PADANG - Lembaga Bantuan Hukum (LBH) Padang membantah pernyataan Kapolda Sumbar Irjen Suharyono saat konferensi pers 23 Juni 2024 di Mapolresta Padang, tentang kematian Afif Maulana (13). Jasad Afif ditemukan di bawa jembatan Sungai Kuranji Padang, pada 9 Juni 2024. Penemuan jasad itu setelah tujuh jam polisi mengamankan pelaku yang akan tawuran di atas jembatan tersebut sekira pukul 03.00 WIB dini hari.
“Kami menilai Kapolda Sumbar sangat yakin tidak ada penyiksaan saat itu, hal ini ditegaskan dengan pernyataan sudah sesuai prosedur proses pengamanan itu. Kami menolak tegas hal tersebut,” tegas Indira Suryani, Direktur LBH Padang sekaligus kuasa hukum keluarga Afif Maulana, Senin (24/6/2024).

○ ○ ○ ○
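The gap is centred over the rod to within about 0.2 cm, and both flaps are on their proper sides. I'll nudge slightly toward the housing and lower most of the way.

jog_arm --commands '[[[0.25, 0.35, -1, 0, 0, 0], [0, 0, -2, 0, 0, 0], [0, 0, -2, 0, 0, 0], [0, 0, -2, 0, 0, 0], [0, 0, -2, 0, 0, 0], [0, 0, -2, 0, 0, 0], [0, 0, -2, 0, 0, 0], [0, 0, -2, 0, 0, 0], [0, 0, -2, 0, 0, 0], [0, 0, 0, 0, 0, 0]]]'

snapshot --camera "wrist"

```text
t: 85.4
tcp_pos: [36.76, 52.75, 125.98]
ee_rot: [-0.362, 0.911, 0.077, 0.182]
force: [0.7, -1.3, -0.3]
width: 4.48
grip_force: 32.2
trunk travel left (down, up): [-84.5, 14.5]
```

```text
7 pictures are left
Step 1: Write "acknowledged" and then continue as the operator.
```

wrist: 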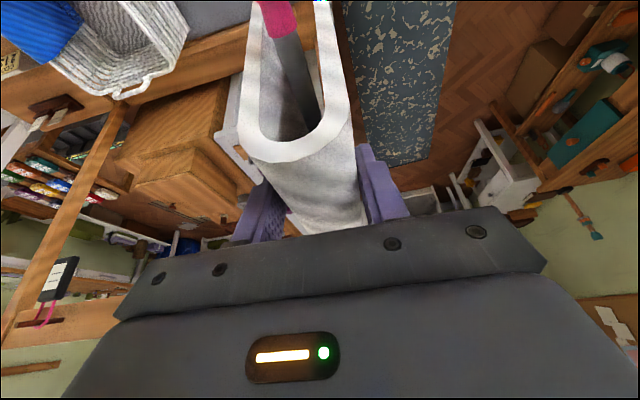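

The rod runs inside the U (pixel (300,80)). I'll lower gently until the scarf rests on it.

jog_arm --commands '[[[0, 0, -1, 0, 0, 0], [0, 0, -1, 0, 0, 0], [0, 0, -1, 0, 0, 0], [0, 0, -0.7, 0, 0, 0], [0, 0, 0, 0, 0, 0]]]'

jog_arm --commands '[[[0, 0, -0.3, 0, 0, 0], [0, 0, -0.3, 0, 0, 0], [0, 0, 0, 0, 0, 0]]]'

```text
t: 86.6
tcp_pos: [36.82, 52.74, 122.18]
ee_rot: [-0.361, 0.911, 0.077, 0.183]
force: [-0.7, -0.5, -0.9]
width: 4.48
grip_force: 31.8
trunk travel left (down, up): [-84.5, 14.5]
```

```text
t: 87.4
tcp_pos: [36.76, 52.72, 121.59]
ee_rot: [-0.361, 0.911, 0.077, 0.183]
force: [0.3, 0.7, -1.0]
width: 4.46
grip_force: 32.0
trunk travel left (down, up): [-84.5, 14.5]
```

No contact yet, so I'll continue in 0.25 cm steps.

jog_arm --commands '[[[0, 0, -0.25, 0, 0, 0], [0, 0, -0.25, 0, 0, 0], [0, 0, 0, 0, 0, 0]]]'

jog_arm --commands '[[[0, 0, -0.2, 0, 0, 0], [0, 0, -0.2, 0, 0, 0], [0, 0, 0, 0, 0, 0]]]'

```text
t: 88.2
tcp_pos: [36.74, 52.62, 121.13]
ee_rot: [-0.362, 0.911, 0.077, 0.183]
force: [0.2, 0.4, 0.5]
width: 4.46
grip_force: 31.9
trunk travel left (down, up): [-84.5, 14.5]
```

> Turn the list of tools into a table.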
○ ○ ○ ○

Menurut Indira, mereka menemukan ada tanda-tanda kekerasan yang ada di tubuh korban Afif dan anak-anak lainnya melalui foto dan keterangan anak-anak yang dijumpai.
“Lalu bagaimana kami bisa percaya tidak ada penyiksaan itu? Ketika foto dan dokumentasi menunjukkan bekas penyiksaan itu?” tanya Indira.
Menurut Indira, setahu mereka, dalam proses penegakan hukum tidak ada prosedur bisa melakukan penyiksaan baik ke orang dewasa maupun anak-anak. Bahkan hukum mengharamkan adanya tindakan penyiksaan dan kekerasan terhadap siapapun.
“Kami meminta Kapolda Sumbar setia kepada fakta-fakta tersebut,” ujarnya.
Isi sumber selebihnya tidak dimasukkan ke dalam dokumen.